I risultati pubblicati sul New England Journal of Medicine – tra le più prestigiose riviste mediche a livello internazionale – mostrano che in 63 pazienti adulti, affetti da leucemia acuta linfoblastica (LAL) con una specifica alterazione genetica, è stato possibile utilizzare con successo, in alternativa alla chemioterapia, una combinazione di farmaci a bersaglio molecolare (agiscono in maniera selettiva su alcuni processi molecolari) e di immunoterapia (non attacca le cellule tumorali, ma attiva il sistema immunitario contro di esse). Il prossimo passo sarà quello di chiarire in modo conclusivo se una parte di questi pazienti, soprattutto quelli meno giovani, potrà essere curata soltanto con questi protocolli terapeutici mirati e senza l’uso di chemioterapia e trapianto.
Tra gli 8 programmi speciali c’è anche quello coordinato da Alessandro Maria Vannucchi, professore di ematologia all’università di Firenze, attivo dal 2018. Si chiama “Mynerva” ed è un caso interessante per capire l’importanza dei finanziamenti come quelli del 5 per mille, che hanno spesso l’obiettivo di rendere prioritari ambiti che altrimenti rischierebbero di essere lasciati da parte. Il progetto Mynerva studia infatti alcuni tipi di tumori mieloidi, cioè malattie del sangue di per sé abbastanza rare e al momento difficilmente curabili, che senza una disponibilità economica e organizzativa adeguata potrebbero non essere i primi su cui vengono indirizzati fondi per la ricerca sul cancro.
Un’ipotesi accreditata però, su cui si concentra il progetto Mynerva, è che l’evoluzione di questi tumori rappresenti un modello generale di come si sviluppano le metastasi: dalla buona riuscita di questi studi, quindi, potrebbero dipendere enormi benefici anche su numerosi altri tipi di tumore.
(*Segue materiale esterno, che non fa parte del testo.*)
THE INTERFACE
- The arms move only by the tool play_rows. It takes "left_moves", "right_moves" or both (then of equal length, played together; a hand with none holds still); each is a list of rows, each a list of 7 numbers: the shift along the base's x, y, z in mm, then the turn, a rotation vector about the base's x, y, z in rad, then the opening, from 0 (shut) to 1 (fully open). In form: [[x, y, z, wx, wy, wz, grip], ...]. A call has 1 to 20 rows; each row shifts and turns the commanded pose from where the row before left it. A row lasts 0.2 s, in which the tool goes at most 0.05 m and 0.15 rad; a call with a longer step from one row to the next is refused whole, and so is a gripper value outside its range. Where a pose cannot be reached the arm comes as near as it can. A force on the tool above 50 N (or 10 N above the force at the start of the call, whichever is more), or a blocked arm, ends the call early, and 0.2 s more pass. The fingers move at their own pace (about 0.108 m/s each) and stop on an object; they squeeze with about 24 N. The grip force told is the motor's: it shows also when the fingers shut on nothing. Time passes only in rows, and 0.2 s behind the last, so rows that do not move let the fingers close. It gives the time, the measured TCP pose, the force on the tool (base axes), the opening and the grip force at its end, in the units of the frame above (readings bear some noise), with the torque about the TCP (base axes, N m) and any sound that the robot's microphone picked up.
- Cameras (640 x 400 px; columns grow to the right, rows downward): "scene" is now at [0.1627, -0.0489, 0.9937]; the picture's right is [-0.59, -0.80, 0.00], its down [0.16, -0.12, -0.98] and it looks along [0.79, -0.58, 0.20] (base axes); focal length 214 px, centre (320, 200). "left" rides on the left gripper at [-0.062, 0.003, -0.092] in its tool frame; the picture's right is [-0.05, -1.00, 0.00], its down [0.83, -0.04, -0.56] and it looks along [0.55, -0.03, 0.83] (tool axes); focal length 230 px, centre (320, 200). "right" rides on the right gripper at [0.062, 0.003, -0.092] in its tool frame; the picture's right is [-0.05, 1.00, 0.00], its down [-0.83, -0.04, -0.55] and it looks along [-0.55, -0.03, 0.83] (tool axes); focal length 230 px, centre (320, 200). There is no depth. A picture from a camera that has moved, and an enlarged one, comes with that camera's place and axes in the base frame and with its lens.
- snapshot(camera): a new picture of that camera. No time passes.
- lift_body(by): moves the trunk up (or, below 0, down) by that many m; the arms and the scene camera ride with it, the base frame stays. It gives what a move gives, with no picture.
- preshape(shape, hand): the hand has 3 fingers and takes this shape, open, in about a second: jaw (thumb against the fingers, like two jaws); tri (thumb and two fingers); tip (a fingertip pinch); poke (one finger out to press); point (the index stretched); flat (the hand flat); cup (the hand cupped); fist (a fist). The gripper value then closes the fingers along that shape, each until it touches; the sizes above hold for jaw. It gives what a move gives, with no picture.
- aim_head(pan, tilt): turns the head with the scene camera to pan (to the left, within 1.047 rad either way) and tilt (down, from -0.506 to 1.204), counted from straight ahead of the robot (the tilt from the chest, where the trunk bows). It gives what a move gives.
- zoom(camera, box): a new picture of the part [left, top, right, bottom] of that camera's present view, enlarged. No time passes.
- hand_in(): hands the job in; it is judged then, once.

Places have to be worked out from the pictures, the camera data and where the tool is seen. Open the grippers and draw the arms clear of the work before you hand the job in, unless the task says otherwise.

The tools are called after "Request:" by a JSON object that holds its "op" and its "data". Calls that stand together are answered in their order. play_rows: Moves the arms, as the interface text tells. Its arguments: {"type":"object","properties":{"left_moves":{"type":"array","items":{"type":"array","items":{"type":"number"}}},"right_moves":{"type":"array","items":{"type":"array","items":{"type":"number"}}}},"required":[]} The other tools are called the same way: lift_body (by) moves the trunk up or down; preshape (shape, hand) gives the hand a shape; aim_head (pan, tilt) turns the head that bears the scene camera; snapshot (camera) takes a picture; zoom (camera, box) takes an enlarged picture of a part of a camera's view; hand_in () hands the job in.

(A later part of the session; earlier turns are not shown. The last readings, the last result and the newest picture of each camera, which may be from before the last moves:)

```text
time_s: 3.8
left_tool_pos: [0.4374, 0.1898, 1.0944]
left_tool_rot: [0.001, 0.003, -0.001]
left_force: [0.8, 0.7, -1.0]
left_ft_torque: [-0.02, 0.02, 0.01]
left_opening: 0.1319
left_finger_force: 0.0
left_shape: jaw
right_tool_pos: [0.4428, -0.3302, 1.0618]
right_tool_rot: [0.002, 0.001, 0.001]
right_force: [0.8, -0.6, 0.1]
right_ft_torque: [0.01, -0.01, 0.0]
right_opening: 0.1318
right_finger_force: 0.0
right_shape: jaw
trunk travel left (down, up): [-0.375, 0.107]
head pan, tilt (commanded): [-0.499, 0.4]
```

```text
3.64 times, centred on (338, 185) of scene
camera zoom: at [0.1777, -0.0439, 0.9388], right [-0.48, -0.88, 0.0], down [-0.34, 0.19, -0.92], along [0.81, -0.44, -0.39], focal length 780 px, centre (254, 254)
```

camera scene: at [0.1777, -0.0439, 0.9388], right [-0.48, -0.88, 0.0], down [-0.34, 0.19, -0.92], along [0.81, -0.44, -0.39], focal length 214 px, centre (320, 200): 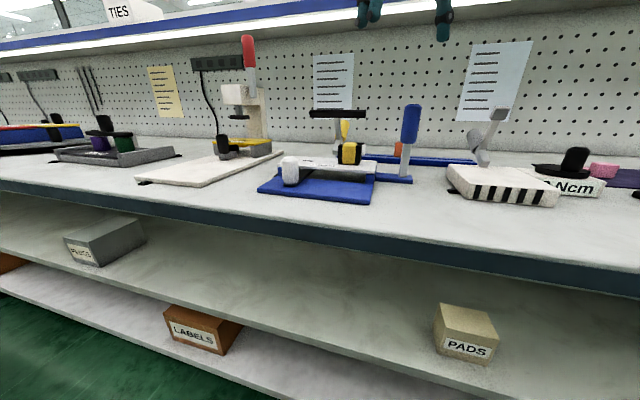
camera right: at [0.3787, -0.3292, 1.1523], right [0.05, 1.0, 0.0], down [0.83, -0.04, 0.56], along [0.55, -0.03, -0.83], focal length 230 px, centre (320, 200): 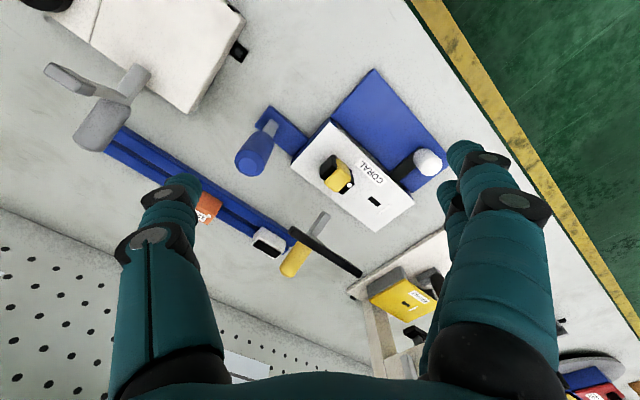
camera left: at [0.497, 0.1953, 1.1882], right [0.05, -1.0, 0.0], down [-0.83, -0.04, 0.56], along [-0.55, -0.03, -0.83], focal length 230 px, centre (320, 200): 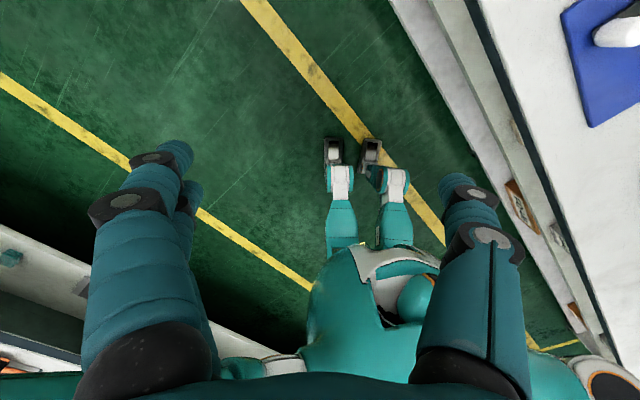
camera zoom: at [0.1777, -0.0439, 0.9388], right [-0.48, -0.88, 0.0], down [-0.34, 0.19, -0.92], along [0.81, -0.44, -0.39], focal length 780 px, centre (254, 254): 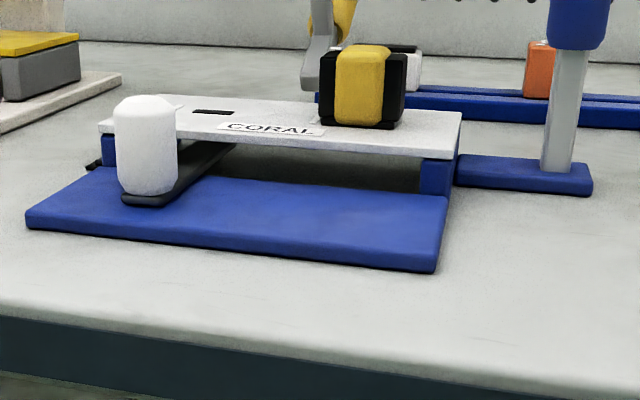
Il gruppo di ricerca Vannucchi sta lavorando sulla presenza di alcune mutazioni del tumore che permetterebbero infatti di prevedere in modo piuttosto accurato il decorso della malattia, tanto che hanno portato allo sviluppo di un nuovo modello predittivo – già recepito nelle linee guida internazionali – per identificare i pazienti da sottoporre precocemente al trapianto di cellule staminali.